DexForce^[14] [#3] proposed a pipeline using a spring model for kinesthetic teaching that naturally records force-torque information. This captures more natural force profiles than teleoperation (→ Chapter 8.4).

3.4.3 Autonomous Exploration

The robot autonomously explores the environment to collect tactile data. Throughput is high, but demonstration quality may be lower. PP-Tac^[15] [#12] uses physics-based trajectory synthesis for automatic tactile data generation.

3.4.4 Handheld Demonstration Devices (UMI-FT)

UMI-FT ^[25] extends the Universal Manipulation Interface (UMI) ^[26] with CoinFT force/torque sensors on each finger, enabling multimodal human demonstration collection at scale without requiring a full robot setup:

• Hardware: Handheld gripper-shaped device with iPhone (RGB + depth), CoinFTs per finger
• Modalities captured: Vision, proprioceptive pose, finger-level 6-axis force/torque
• Key advantage: Natural haptic feedback during demonstration (unlike teleoperation); scalable deployment anywhere
• Learning pipeline: High-level multimodal Diffusion Policy (vision + force → pose, gripper width, grasp force, stiffness) + low-level grasp force and compliance controllers

UMI-FT demonstrated that force/torque sensing is critical for contact-rich tasks: on whiteboard wiping, the policy with force achieved controlled, firm wiping and generalized to different table heights, board sizes, and eraser widths, while baselines without force either rammed the surface or barely skimmed it.
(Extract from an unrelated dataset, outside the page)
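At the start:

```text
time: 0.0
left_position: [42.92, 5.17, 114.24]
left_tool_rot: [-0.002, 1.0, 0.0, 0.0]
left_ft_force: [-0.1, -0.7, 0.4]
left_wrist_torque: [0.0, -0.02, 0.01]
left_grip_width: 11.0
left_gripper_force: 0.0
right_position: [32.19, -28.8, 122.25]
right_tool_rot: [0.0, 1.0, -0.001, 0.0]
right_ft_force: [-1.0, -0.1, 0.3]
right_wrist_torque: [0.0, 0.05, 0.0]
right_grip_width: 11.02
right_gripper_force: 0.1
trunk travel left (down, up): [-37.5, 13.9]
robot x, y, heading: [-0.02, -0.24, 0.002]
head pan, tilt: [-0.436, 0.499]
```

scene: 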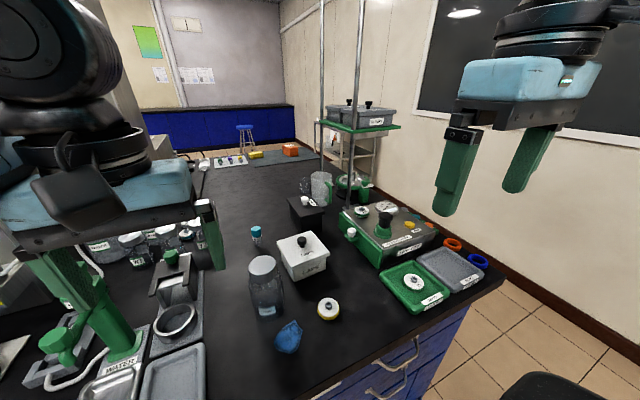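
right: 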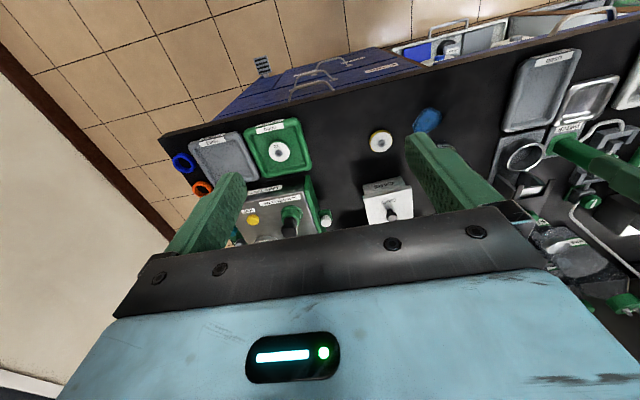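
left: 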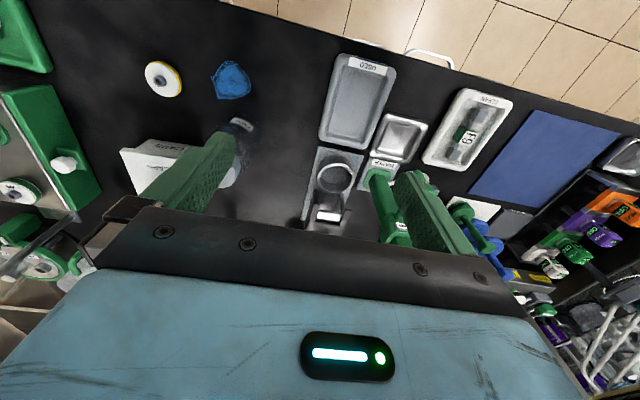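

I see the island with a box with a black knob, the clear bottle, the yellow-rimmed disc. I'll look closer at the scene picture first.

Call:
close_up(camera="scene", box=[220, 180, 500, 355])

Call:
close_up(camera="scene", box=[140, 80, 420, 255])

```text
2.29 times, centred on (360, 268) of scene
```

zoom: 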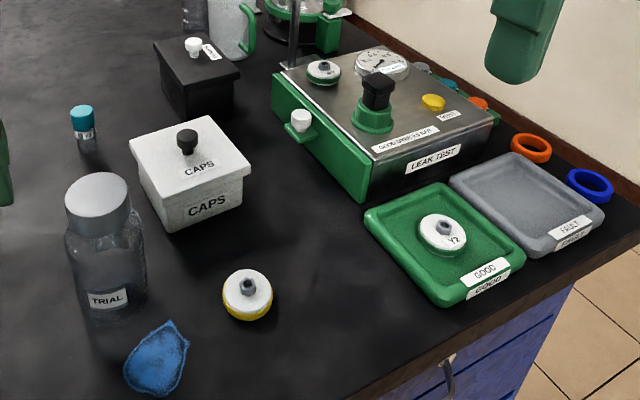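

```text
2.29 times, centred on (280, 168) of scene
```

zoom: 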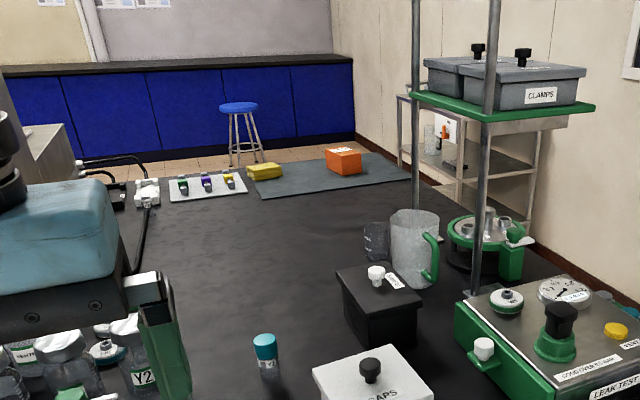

On light bulb insertion (requiring ~15-20 N force with haptic search), both compliance and grasp force control were essential — removing either caused failure ^[25].

3.4.5 Synthetic Data

NVIDIA's Isaac Sim pipeline generates 780,000 trajectories (equivalent to 6,500 hours) in just 11 hours, improving real-world performance by 40%. Tacto ^[10] is an open-source simulator for vision-based tactile sensors enabling sim-to-real training. DiffTactile^[11] supports gradient-based optimization through differentiable simulation (→ Chapter 10).

3.5 Public Datasets

The scale of tactile datasets remains orders of magnitude smaller than vision datasets. To put this in perspective: LLaMA 3 was trained on 34,000 human-years of text data (at ~40 words/min); the largest robot manipulation dataset (Generalist AI) contains 57 human-years of demonstration data (vision + position only); multimodal tactile data in academia amounts to less than 1 human-year — nearly non-existent by comparison ^[25]. This massive deficit motivates every data collection and pretraining approach discussed in this chapter.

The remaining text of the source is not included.